The global brushless DC motor market was valued at approximately $15 billion in 2023 and is projected to exceed $25 billion by 2030, driven primarily by electric vehicle adoption, industrial automation, and energy efficiency regulations in HVAC equipment. Meanwhile, the market for brush DC motors remains significant — particularly in low-cost consumer goods and automotive auxiliary applications — but new design wins increasingly favor brushless technology.

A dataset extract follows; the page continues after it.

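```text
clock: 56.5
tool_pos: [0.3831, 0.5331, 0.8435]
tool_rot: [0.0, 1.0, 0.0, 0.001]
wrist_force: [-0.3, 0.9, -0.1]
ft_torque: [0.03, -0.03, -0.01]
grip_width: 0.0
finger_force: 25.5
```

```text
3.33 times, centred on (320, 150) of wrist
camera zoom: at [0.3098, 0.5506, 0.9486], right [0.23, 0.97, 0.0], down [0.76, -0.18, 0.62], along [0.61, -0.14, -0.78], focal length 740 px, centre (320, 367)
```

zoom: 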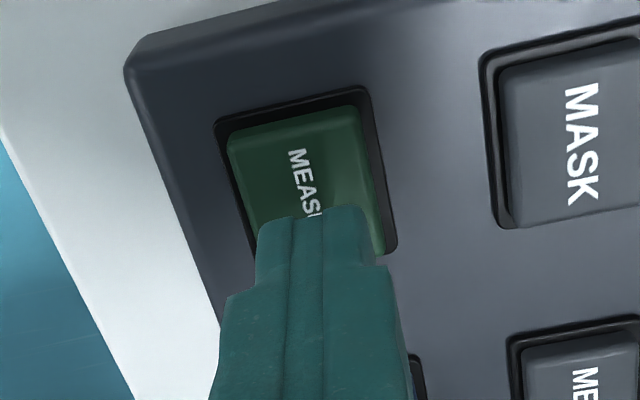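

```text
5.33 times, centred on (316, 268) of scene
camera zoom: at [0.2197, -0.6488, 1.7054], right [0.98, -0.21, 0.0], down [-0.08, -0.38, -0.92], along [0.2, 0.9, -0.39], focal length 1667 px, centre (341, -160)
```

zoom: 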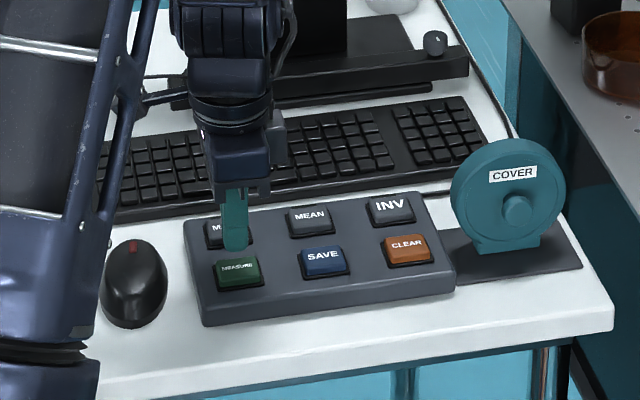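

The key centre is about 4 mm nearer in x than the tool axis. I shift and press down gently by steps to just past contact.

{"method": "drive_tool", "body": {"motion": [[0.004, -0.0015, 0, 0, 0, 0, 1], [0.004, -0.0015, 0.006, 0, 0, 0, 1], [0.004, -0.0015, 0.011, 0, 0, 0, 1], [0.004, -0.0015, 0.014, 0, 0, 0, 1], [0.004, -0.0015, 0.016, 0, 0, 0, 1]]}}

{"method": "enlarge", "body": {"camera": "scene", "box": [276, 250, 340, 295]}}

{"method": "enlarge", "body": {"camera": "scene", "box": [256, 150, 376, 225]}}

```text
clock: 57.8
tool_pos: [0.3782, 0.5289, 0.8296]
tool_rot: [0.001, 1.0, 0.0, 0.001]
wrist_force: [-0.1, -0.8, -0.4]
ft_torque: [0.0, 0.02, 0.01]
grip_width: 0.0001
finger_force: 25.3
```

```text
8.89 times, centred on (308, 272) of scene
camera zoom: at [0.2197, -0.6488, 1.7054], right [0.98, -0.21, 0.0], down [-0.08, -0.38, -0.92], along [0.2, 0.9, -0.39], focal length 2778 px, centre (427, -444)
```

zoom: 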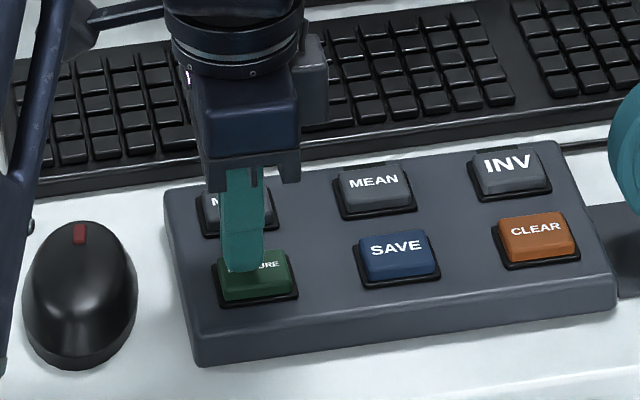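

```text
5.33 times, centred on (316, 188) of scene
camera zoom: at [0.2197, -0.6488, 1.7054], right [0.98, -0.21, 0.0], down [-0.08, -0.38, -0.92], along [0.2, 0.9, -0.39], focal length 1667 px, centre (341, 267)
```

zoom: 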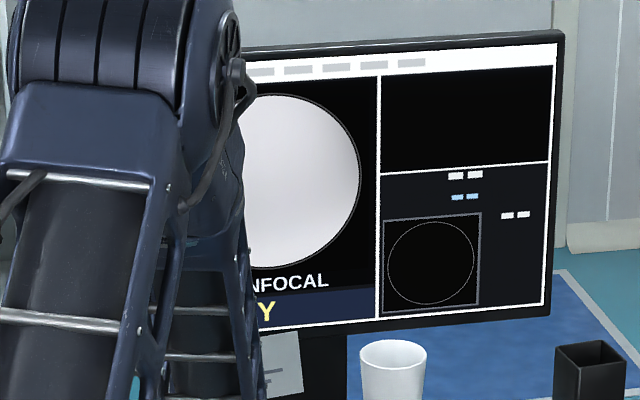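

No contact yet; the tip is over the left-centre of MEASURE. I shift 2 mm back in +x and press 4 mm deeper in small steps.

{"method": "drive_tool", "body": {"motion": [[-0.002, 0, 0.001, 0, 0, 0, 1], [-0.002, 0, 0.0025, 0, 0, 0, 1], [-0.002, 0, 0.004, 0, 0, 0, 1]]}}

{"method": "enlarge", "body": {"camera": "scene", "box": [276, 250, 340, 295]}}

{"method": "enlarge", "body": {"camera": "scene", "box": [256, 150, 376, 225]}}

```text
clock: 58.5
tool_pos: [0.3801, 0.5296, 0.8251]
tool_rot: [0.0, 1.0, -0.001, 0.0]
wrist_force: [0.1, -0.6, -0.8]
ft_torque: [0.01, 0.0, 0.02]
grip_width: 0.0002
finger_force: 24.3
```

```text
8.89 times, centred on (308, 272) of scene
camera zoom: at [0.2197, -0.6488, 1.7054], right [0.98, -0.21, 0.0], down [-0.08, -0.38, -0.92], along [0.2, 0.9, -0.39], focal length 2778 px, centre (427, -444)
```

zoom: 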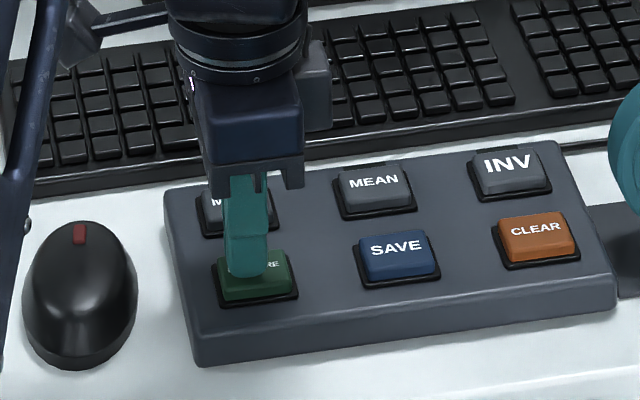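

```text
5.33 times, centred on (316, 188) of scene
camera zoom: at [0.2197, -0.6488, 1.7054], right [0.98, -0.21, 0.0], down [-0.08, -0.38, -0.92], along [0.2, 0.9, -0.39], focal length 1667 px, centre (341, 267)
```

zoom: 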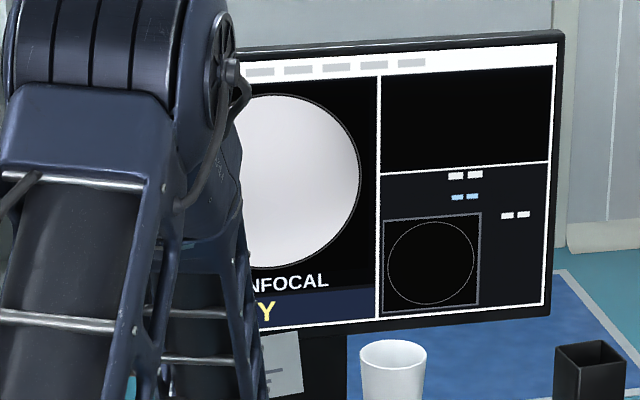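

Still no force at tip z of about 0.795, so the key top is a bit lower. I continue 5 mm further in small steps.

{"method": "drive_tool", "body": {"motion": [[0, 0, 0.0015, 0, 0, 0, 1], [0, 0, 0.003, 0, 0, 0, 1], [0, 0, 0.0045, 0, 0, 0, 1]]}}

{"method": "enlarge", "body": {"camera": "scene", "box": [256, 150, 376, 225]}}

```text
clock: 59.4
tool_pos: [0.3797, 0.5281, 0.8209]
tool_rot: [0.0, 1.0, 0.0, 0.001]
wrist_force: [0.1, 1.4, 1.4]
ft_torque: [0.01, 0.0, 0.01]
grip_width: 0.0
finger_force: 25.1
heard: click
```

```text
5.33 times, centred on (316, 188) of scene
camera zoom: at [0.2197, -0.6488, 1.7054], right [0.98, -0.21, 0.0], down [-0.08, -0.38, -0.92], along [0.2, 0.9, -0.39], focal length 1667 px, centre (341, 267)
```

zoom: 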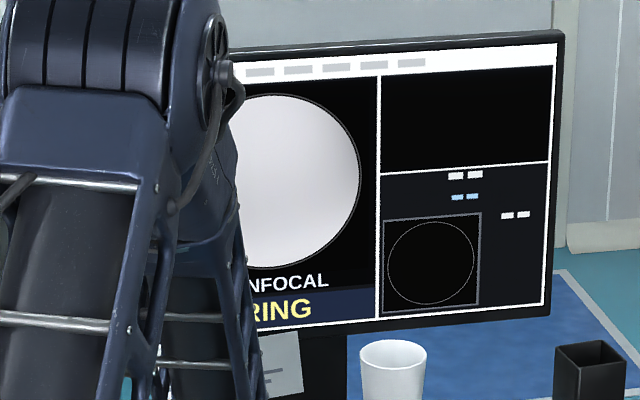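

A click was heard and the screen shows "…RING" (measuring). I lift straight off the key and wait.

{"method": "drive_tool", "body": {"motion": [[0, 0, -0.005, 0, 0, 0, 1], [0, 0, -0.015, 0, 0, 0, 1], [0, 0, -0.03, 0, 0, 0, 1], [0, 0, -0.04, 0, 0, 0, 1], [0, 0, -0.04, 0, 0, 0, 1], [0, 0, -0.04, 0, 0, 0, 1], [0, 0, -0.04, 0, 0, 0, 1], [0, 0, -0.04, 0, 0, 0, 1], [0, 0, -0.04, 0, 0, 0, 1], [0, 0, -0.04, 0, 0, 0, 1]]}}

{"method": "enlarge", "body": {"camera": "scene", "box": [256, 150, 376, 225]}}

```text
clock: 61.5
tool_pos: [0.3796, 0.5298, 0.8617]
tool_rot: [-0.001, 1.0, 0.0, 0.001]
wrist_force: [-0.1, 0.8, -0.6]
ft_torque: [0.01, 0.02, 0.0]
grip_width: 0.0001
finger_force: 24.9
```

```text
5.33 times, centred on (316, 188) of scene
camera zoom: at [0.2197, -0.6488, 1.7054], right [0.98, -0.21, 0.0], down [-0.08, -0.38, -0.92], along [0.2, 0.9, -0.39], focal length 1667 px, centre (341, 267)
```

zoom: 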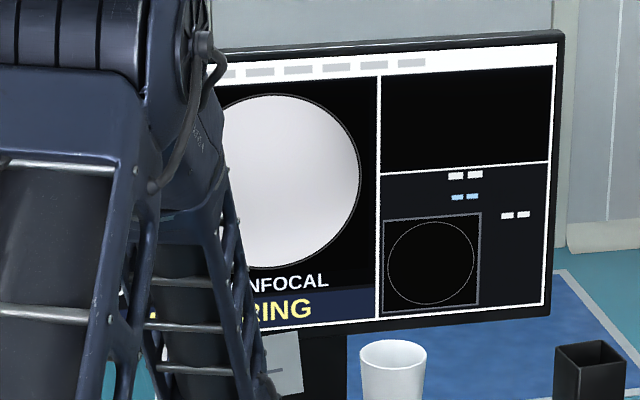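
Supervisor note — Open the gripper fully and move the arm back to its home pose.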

The falling cost of power electronics and motor controllers has been the key enabler. A basic BLDC motor driver chip that cost $8–12 in 2010 is now available for under $2, making brushless technology economically viable in products previously dominated by brush DC motors. Cordless power tools are a clear example: the majority of professional-grade cordless tools launched after 2018 use brushless motors, replacing the PMDC brush motors that dominated the category for decades.
Despite this trend, brush DC motors will remain relevant for many years. Their simplicity, low system cost, and ease of control ensure a place in cost-sensitive, low-duty-cycle applications where the operating economics of brushless technology cannot be justified.